__Supplied data__:
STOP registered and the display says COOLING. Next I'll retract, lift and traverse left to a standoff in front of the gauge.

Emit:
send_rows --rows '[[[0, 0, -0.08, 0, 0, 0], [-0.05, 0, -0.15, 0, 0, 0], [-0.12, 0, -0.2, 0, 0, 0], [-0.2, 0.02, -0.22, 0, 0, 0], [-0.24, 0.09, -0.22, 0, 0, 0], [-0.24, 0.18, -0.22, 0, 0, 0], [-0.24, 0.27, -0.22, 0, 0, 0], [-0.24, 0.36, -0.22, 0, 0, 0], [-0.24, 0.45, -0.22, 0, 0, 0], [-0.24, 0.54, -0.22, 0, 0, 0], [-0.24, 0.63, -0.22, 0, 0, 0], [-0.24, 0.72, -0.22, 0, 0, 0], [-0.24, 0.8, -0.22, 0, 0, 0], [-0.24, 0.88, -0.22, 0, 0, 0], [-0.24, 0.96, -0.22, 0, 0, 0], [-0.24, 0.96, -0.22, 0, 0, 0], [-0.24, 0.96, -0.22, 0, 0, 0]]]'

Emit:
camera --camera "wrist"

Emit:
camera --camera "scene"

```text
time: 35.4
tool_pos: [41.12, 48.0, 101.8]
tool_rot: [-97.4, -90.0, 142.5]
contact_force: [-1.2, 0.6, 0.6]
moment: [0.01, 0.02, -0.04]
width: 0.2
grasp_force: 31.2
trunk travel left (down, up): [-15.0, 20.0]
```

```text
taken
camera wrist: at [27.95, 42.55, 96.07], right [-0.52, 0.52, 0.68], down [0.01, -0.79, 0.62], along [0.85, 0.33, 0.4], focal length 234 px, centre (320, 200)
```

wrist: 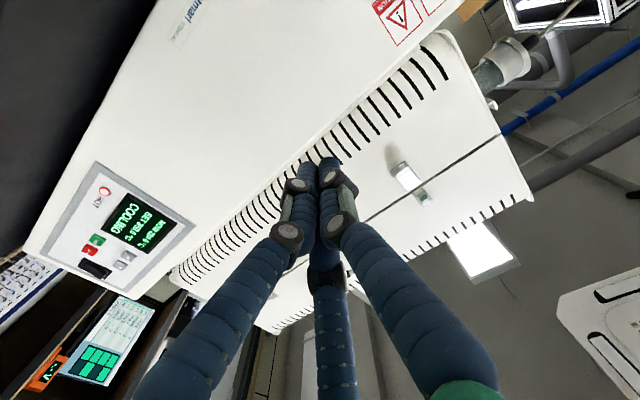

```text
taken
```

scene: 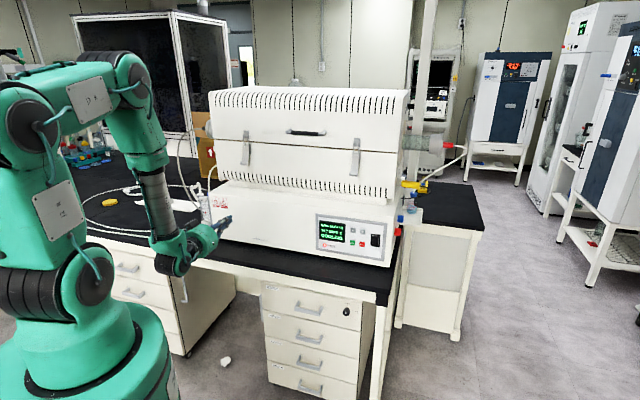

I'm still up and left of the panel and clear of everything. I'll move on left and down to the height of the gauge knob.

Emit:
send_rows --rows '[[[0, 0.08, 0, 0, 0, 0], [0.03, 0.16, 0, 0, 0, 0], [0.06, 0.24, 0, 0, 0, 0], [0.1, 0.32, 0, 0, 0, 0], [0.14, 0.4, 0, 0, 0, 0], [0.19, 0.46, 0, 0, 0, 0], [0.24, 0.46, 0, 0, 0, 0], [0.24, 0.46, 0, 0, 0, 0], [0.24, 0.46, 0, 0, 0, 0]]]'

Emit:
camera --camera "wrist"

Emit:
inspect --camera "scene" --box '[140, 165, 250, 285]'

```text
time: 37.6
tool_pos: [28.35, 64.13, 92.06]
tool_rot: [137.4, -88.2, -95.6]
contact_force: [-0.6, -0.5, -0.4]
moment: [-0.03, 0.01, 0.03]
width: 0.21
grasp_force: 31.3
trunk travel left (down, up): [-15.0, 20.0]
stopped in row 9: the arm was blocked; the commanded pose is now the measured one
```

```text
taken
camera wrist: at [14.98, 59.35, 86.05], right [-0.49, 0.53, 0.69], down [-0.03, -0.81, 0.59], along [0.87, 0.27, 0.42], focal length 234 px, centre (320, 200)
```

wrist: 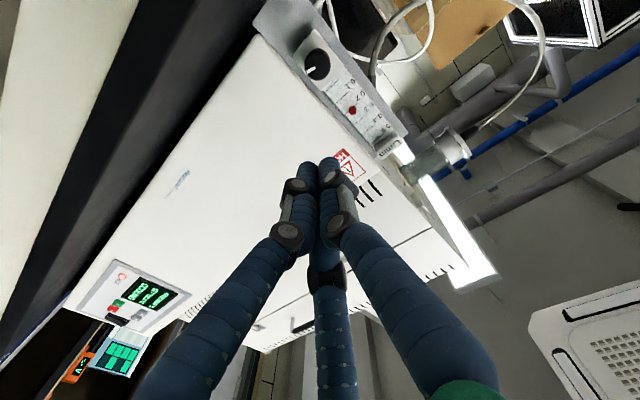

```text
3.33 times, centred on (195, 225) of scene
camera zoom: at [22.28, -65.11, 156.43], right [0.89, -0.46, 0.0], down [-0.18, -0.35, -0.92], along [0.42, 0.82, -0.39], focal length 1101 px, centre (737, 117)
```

__Selection__:
Ancora si dispone che le società diverse da quelle che erogano servizi pubblici, a decorrere dall’esercizio 2017 – in caso di risultato di bilancio negativo in quattro dei precedenti cinque anni precedenti – sono poste in liquidazione entro sei mesi dall’approvazione dell’ultimo prospetto contabile, sanzionandosi l’omissione con la nullità di tutti gli atti posti in essere successivamente e con la responsabilità erariale «dei soci» (art. 1, comma 555, l. 147/2013).
Ulteriormente, consistente è anche l’integrazione dei divieti, o prescrizioni di gestione. A partire dal 2014 alle società a partecipazione pubblica diretta od indiretta si impone di concorrere alla realizzazione degli obbiettivi di finanza pubblica, attraverso una sana gestione dei servizi secondo criteri di efficienza ed economicità, organizzando la loro attività sulla base di «costi standard».
Infine, il legislatore, compie un’opera di “manutenzione” del vecchio divieto relativo a società «aventi ad oggetto l’attività di produzione di beni o servizi» non strettamente necessari, per cui è esclusa sia la costituzione che l’assunzione od il mantenimento di partecipazioni anche di minoranza (art. 3, comma 27, l. 244/2008)[12]. Invero, dopo averne confermato l’inapplicabilità alle società che erogano servizi pubblici, ne ha allungato il termine concesso per la cessione di azioni o quote con procedura di evidenza pubblica ed ha disposto che in difetto di alienazione od avvio della fase di liquidazione, spirato il termine, «la partecipazione cessa ad ogni effetto e nei dodici mesi successivi la società liquida in danaro la quota del socio cessato in base ai criteri stabiliti dall’art. 2437-ter, secondo comma, cod. civ.» (art. 1, comma 569, l. 147/2013).

3. - La lettura d’insieme degli eterogenei interventi normativi richiamati sembra indicare una diversificazione delle preferenze del legislatore.

__Requirements__:
Go on with the selection that begins "Ancora si dispone" from its last line.

__Result of the task__:
Nell’ambito dei servizi pubblici locali[13], sia pur con una serie di cautele, risulta prevalere l’attenzione per la sua capacità operativa organizzativa[14]. La società è, dunque, apprezzata per essere strumento per l’esercizio dell’impresa e cioè attività economica con metodo economico. Diversamente, in tutti gli altri ambiti in cui si esclude che la P.A. possa assumere liberamente la veste di socio di un ente commerciale[15], si evidenzia una svalutazione della componente operativa ed una marcata attenzione alla valenza patrimoniale dell’adesione al contratto. Aspetto, si sottolinea, poi, particolarmente marcato per quanto concerne gli enti locali ed i soggetti ad essi assimilati, incentivati al realizzo dell’investimento e di ogni sua possibile forma di remunerazione, stante la previsione dell’obbligo di distribuzione parziale delle riserve disponibili ed - a prescindere dall’esistenza di quelle - con l’imposizione di un “dividendo minimo legale” (art. 20, comma 3, l. 66/2014).
La liquidazione della partecipazione – anche tramite l’estinzione della società – è la direttrice su cui si muove il legislatore che però non giunge a comprimere del tutto l’autonomia di scelta dell’ente socio. A questo, infatti, è rimessa la ponderata valutazione sulla sorte dell’investimento in imprese “in attivo”, pur stimolato dall’incentivo fiscale alla monetizzazione delle proprie immobilizzazioni (art. 1, comma 568-bis, l. 147/2013).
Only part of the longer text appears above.